##### Material for the task #####

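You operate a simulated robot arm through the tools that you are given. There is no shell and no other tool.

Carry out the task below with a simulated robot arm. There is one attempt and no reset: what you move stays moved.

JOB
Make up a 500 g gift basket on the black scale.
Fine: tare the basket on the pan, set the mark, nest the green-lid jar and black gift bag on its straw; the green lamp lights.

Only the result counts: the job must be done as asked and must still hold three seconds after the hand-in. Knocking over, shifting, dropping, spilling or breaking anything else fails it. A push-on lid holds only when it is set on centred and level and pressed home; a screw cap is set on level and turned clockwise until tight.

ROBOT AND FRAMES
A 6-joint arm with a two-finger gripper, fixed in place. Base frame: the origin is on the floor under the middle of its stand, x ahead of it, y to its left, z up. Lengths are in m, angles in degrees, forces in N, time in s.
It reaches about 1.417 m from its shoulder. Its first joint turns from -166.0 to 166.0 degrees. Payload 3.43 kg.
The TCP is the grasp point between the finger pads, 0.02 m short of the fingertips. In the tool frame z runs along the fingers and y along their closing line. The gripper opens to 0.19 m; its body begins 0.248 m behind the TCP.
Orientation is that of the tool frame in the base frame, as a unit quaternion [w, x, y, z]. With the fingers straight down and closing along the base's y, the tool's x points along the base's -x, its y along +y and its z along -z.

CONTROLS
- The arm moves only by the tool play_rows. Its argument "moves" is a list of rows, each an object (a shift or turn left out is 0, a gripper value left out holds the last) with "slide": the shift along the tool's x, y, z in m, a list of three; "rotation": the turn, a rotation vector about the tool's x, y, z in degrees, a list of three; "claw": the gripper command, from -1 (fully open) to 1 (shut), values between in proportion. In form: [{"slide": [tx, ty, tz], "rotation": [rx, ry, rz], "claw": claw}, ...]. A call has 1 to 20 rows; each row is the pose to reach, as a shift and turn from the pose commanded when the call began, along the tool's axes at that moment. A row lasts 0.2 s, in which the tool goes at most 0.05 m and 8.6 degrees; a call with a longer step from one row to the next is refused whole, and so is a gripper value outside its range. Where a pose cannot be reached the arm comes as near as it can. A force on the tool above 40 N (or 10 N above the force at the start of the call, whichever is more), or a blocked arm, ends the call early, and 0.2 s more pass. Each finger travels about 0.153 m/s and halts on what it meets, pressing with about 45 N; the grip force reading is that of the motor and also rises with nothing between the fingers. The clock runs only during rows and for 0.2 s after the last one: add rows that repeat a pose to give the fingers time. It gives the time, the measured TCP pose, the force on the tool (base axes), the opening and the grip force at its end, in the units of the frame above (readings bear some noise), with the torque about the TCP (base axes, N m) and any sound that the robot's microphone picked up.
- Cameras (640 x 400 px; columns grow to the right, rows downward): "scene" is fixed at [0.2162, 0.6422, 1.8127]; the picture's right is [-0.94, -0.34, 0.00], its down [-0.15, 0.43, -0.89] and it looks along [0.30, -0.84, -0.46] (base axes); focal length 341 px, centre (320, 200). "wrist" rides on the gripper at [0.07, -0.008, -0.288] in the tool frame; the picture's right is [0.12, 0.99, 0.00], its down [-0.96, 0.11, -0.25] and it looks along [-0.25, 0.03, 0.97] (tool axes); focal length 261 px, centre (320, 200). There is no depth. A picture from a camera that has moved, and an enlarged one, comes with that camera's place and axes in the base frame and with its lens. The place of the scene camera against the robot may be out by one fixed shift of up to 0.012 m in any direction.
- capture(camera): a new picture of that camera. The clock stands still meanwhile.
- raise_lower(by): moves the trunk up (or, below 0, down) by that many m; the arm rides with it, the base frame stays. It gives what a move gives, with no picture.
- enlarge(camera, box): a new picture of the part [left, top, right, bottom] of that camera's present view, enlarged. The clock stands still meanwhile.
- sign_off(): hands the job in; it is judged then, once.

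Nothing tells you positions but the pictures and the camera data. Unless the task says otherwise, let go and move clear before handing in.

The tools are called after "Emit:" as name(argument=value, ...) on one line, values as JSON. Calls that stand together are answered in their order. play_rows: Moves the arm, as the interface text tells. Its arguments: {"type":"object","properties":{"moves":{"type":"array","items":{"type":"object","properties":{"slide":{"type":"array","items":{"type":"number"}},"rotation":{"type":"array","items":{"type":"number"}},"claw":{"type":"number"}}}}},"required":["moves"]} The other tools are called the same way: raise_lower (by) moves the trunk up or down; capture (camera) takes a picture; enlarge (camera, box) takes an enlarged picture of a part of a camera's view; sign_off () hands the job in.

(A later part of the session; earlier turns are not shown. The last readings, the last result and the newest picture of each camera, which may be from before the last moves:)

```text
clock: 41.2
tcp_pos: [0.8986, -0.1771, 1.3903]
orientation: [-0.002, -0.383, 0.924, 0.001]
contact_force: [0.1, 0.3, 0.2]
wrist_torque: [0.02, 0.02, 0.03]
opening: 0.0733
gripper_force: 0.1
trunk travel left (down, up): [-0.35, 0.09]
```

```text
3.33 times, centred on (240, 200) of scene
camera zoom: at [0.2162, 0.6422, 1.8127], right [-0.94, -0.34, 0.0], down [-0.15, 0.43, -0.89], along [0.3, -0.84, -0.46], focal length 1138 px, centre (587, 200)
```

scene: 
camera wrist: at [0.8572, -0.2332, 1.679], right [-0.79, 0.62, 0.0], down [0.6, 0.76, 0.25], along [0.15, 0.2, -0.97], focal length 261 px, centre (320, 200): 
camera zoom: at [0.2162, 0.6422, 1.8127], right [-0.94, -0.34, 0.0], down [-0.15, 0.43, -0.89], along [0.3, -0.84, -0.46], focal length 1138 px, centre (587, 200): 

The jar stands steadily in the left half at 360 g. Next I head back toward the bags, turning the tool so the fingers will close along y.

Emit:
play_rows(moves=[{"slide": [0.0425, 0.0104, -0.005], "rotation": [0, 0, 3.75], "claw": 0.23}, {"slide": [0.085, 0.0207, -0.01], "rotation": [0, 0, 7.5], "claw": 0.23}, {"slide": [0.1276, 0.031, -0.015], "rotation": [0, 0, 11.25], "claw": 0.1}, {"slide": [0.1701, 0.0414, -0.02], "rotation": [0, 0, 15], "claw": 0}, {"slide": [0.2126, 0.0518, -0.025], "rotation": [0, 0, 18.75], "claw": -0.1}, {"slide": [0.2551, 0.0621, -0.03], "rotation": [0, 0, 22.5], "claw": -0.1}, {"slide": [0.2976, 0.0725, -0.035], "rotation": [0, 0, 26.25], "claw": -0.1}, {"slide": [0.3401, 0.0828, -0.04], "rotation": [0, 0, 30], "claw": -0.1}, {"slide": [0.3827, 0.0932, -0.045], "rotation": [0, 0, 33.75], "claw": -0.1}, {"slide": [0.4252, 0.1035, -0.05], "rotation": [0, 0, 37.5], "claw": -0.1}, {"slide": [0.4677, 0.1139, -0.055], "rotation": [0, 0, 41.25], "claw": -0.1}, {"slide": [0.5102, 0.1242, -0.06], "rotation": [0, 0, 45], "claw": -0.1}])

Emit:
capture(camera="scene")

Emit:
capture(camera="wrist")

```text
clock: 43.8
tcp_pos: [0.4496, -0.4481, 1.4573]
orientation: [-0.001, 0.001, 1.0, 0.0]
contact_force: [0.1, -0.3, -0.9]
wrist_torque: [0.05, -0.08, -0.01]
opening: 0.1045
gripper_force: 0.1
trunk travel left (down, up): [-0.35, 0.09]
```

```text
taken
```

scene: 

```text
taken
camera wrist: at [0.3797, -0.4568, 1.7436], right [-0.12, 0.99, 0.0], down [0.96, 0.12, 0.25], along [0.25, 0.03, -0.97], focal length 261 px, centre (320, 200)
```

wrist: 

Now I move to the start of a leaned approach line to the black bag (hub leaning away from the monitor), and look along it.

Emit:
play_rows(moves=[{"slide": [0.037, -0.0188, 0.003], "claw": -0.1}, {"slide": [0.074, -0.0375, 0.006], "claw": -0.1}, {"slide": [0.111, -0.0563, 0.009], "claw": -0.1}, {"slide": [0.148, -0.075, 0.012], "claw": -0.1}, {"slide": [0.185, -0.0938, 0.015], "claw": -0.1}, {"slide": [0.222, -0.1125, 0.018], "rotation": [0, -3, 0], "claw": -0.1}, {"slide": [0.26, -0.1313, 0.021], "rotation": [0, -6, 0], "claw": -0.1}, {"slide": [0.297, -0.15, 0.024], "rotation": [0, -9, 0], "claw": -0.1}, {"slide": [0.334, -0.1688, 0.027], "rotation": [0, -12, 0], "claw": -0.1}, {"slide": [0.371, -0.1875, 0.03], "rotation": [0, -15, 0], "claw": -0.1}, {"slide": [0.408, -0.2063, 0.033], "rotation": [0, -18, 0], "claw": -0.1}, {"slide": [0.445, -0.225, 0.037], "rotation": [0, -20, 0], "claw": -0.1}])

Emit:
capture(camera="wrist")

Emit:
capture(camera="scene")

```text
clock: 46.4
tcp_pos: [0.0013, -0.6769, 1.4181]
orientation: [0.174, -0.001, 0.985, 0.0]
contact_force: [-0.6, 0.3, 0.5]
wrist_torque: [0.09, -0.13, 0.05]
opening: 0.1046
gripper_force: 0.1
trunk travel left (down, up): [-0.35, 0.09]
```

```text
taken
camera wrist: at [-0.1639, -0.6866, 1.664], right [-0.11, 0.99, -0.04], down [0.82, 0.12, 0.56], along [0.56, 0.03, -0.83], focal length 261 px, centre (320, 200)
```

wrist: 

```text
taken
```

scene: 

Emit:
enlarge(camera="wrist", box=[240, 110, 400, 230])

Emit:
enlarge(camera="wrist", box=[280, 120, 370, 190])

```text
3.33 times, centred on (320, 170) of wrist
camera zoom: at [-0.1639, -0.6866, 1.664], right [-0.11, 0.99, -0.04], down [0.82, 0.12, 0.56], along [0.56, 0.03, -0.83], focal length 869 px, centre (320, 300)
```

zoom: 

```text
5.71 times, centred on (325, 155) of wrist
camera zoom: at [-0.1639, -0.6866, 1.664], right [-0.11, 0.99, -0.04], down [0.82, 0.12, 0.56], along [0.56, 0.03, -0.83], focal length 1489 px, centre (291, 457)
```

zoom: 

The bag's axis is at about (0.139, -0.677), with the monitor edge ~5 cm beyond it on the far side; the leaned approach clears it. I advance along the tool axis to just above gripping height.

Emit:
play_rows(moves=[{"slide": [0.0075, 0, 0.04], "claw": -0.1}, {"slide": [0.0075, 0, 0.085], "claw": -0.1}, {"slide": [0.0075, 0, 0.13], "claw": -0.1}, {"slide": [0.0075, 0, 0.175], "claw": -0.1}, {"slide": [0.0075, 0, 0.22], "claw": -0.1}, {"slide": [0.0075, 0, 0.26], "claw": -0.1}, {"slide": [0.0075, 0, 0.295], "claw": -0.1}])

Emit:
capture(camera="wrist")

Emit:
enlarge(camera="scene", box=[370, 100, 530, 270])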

#####
##### Material for the task #####

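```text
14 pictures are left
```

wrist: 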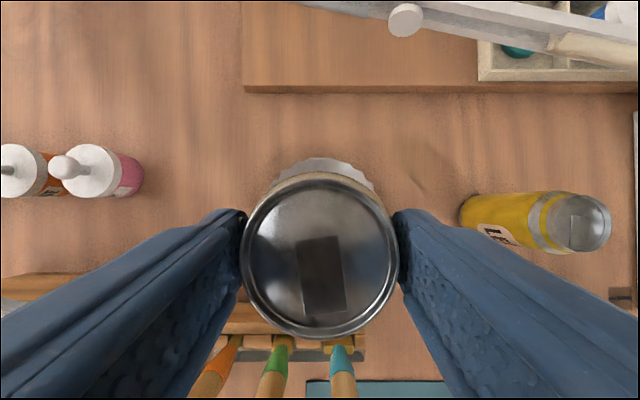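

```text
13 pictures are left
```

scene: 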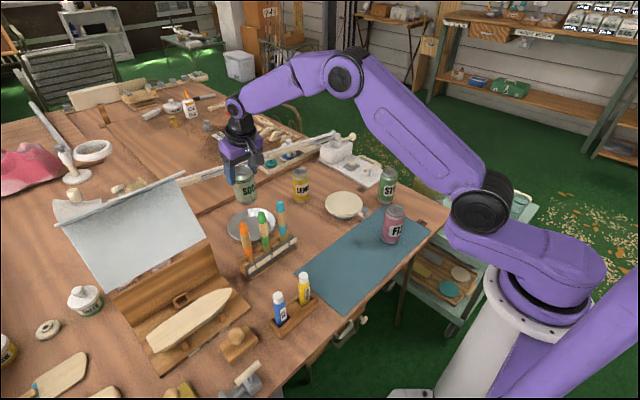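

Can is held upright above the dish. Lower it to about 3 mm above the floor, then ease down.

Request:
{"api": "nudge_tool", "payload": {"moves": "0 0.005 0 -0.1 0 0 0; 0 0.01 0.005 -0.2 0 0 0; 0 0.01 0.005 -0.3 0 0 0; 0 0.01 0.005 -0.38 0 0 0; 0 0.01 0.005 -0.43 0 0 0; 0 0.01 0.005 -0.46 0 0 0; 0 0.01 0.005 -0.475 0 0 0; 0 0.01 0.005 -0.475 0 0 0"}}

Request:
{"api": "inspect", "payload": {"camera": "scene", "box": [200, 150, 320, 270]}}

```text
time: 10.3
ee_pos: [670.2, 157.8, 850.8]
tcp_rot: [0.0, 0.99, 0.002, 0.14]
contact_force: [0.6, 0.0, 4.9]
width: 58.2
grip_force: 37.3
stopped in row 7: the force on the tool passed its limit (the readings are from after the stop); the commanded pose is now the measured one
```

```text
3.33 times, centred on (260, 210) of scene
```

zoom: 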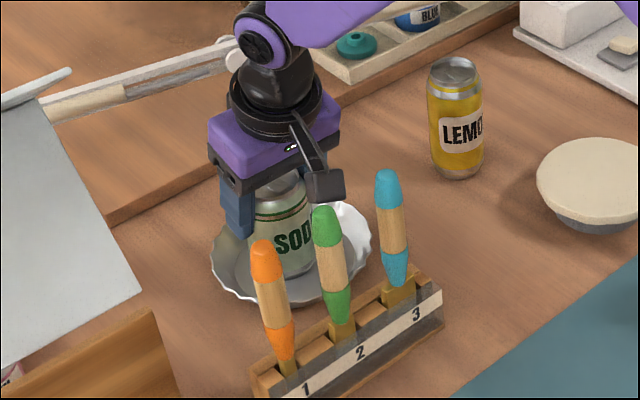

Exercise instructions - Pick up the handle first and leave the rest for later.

#####

Exercise instructions - Pick out the lines above containing the word "simulated", then copy them.

Output for this task -
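You operate a simulated robot arm through the tools that you are given. There is no shell and no other tool.
Carry out the task below with a simulated robot arm. There is one attempt and no reset: what you move stays moved.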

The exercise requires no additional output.